IMAGE will use three different experimental techniques to carry out its mission: radio, ultraviolet, and neutral atom imaging. The radio imager will probe the boundaries of the magnetosphere and the plasmasphere (a dense region of cold ionospheric plasma surrounding the Earth in the inner magnetosphere) in minutes, while the ultraviolet imagers will image the entire auroral oval and image the structure of the plasmasphere on the time scale of five minutes or less. Three neutral atom instruments will image huge plasma regions in the inner magnetosphere every five minutes allowing scientists to study the behavior of the inner magnetosphere under both quiet and magnetic storm conditions and to learn about the sources of the magnetosphere plasmas. The neutral atom imagers detect neutral atoms created when energetic magnetospheric ions charge exchange with the Earth's neutral hydrogen cloud called the Geocorona. IMAGE is the first space science mission to employ these imaging techniques on the same spacecraft.
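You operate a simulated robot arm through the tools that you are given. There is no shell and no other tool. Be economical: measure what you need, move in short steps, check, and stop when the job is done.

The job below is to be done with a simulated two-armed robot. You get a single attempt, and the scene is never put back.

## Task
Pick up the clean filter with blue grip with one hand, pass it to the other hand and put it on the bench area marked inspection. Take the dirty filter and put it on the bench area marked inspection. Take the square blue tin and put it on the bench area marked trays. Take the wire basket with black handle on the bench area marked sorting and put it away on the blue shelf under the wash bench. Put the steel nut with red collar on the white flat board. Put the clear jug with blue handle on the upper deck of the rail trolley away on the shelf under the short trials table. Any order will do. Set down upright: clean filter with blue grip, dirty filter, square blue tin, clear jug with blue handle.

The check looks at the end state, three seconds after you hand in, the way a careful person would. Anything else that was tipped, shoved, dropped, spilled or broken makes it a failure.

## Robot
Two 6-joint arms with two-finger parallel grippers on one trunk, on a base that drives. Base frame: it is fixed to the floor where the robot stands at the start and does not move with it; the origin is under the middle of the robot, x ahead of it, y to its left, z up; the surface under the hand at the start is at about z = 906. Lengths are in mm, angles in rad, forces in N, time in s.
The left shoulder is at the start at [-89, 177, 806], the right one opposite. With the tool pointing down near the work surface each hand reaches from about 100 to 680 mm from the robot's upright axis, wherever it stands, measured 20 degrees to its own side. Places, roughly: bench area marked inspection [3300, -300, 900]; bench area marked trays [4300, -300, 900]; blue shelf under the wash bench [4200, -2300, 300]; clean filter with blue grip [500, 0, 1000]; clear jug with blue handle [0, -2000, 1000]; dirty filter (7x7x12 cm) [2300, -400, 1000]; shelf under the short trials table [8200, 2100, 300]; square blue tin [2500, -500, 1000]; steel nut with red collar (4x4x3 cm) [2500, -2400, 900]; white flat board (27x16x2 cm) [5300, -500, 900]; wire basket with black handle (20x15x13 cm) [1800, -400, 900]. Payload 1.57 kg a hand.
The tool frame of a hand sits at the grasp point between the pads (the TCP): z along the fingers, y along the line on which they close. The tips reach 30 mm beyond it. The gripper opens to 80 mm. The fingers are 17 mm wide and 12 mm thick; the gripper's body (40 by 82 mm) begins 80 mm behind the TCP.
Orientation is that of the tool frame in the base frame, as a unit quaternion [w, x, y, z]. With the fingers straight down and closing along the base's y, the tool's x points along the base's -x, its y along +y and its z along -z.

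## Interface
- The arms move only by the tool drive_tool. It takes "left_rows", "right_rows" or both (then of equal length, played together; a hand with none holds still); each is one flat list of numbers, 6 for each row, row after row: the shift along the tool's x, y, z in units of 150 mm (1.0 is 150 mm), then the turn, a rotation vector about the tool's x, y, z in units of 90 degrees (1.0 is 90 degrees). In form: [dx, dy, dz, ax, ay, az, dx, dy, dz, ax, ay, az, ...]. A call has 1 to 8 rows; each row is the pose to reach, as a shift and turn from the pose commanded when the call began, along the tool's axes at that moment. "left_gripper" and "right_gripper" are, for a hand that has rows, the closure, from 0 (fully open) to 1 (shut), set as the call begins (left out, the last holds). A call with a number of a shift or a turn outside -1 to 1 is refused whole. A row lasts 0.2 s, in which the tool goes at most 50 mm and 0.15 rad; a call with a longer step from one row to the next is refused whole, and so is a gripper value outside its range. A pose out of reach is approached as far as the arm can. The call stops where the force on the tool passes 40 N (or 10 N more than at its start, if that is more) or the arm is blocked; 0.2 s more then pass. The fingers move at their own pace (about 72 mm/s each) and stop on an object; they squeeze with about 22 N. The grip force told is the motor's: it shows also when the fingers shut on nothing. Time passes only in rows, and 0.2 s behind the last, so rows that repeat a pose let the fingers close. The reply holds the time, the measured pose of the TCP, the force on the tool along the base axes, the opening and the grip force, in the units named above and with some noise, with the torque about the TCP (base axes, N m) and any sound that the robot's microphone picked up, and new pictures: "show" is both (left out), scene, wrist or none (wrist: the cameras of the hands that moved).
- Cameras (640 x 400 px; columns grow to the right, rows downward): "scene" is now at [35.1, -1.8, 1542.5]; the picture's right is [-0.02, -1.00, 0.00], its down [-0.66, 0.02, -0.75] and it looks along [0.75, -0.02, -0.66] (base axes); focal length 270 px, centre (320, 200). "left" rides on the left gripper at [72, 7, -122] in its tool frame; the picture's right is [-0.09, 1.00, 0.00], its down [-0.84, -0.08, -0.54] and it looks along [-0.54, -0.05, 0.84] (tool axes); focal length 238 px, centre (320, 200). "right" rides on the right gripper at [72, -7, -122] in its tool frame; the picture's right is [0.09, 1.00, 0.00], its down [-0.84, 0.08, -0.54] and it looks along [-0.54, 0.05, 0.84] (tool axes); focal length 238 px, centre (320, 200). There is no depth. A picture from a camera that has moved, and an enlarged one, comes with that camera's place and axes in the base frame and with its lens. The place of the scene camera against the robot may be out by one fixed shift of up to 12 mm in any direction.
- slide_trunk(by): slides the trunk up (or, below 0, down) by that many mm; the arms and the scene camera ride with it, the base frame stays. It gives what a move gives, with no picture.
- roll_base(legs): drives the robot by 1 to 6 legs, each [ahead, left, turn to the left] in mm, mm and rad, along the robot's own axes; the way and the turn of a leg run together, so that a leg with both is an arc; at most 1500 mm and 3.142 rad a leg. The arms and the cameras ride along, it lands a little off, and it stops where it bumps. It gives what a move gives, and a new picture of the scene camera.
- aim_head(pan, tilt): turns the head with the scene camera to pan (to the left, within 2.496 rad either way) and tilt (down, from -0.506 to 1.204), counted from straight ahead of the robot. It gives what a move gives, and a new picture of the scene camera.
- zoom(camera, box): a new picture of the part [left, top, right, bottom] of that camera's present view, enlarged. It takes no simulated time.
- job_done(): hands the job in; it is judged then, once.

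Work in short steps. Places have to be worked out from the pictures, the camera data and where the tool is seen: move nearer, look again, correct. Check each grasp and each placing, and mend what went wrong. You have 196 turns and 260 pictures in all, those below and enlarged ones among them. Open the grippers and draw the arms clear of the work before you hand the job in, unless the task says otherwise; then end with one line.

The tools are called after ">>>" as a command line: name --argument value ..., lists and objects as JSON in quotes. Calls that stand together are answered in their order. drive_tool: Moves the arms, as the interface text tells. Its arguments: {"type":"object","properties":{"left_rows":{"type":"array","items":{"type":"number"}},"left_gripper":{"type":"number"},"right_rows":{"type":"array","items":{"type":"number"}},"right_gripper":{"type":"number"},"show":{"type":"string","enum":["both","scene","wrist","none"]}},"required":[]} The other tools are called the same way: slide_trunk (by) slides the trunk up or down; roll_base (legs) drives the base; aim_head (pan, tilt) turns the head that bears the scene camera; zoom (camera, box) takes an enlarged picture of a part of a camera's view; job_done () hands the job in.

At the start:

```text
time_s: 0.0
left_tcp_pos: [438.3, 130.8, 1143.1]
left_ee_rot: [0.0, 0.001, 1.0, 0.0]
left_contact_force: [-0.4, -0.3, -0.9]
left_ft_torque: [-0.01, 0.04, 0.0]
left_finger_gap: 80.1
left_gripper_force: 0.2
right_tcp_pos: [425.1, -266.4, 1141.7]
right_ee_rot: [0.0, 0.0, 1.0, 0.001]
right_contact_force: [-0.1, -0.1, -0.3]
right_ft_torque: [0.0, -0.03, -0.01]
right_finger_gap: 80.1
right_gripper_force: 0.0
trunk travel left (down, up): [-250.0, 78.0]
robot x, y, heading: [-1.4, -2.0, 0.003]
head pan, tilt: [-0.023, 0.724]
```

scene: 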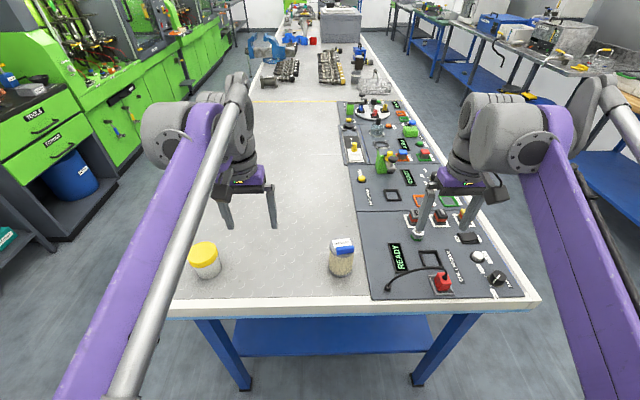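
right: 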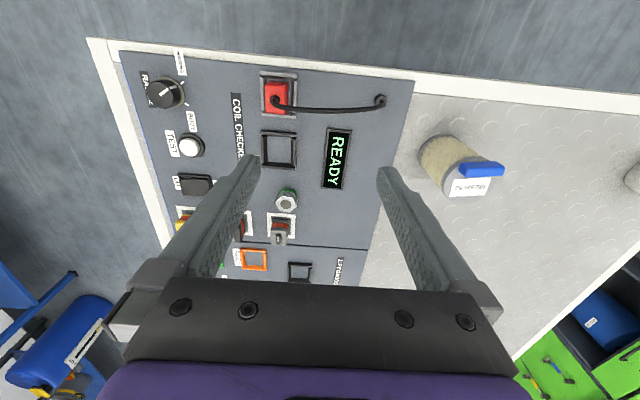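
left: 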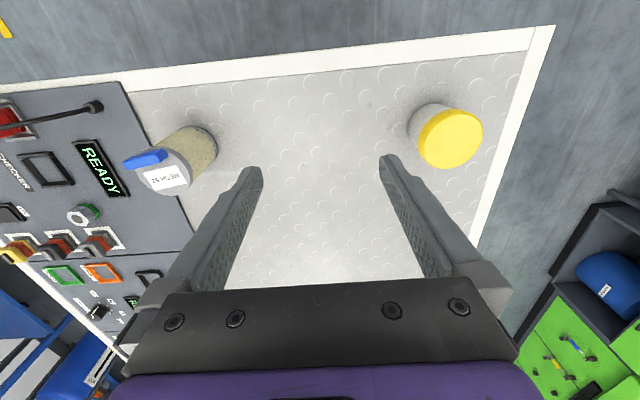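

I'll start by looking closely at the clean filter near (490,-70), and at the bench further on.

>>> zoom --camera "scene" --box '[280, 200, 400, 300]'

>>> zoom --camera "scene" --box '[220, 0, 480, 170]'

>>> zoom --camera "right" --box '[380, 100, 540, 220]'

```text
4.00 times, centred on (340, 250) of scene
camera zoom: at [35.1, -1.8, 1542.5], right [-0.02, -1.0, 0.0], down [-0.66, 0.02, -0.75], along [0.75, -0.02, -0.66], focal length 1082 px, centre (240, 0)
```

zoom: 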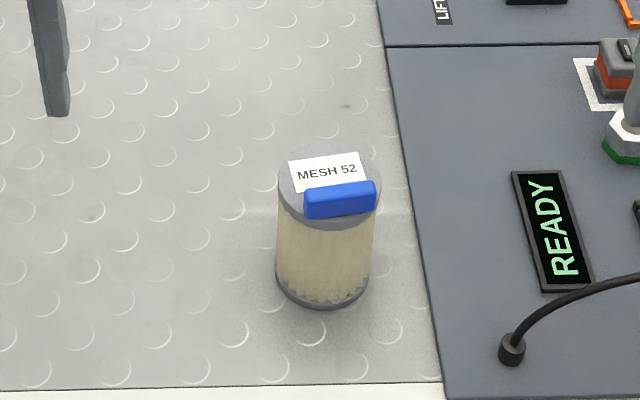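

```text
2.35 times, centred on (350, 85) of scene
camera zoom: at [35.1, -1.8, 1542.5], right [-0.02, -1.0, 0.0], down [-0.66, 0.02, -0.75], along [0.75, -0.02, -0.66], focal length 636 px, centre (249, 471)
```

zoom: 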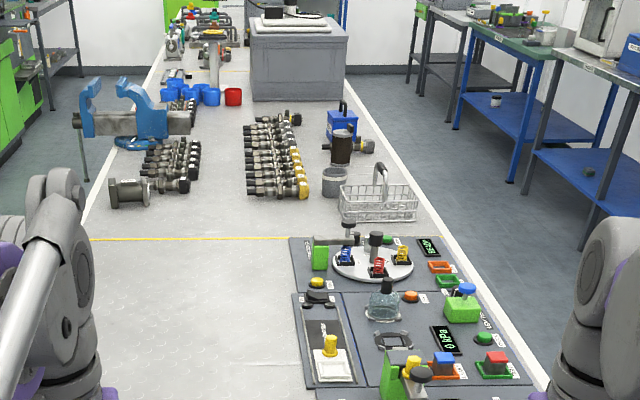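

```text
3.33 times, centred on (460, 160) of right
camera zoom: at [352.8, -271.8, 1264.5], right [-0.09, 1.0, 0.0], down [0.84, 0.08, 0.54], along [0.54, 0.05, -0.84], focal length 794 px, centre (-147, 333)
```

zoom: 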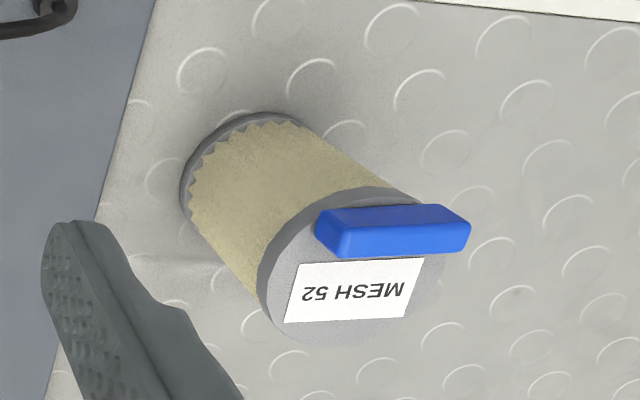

From its highly elliptical polar orbit IMAGE will be able to simultaneously observe changes in the magnetopause (the boundary between the magnetosphere and solar wind) in the various charged particle populations within the magnetosphere, and the size and shape of the aurora, geocorona, and the plasmasphere. To disseminate more information about IMAGE, a World Wide Web site has been set up and is at URL http://bolero.gsfc.nasa.gov/~image/IMAGE.html.
Simulated IMAGE data from RPI, FUV, NAI, and EUV.
Goddard's Space Science Data Operations Office will have overall responsibility for this data system. The National Space Science Data Center will archive the IMAGE data within days after they are acquired making them readily available to the entire scientific community. IMAGE is scheduled to be launched in early 2000. The data following into the NSSDC from IMAGE will be approximately 400 MB/day.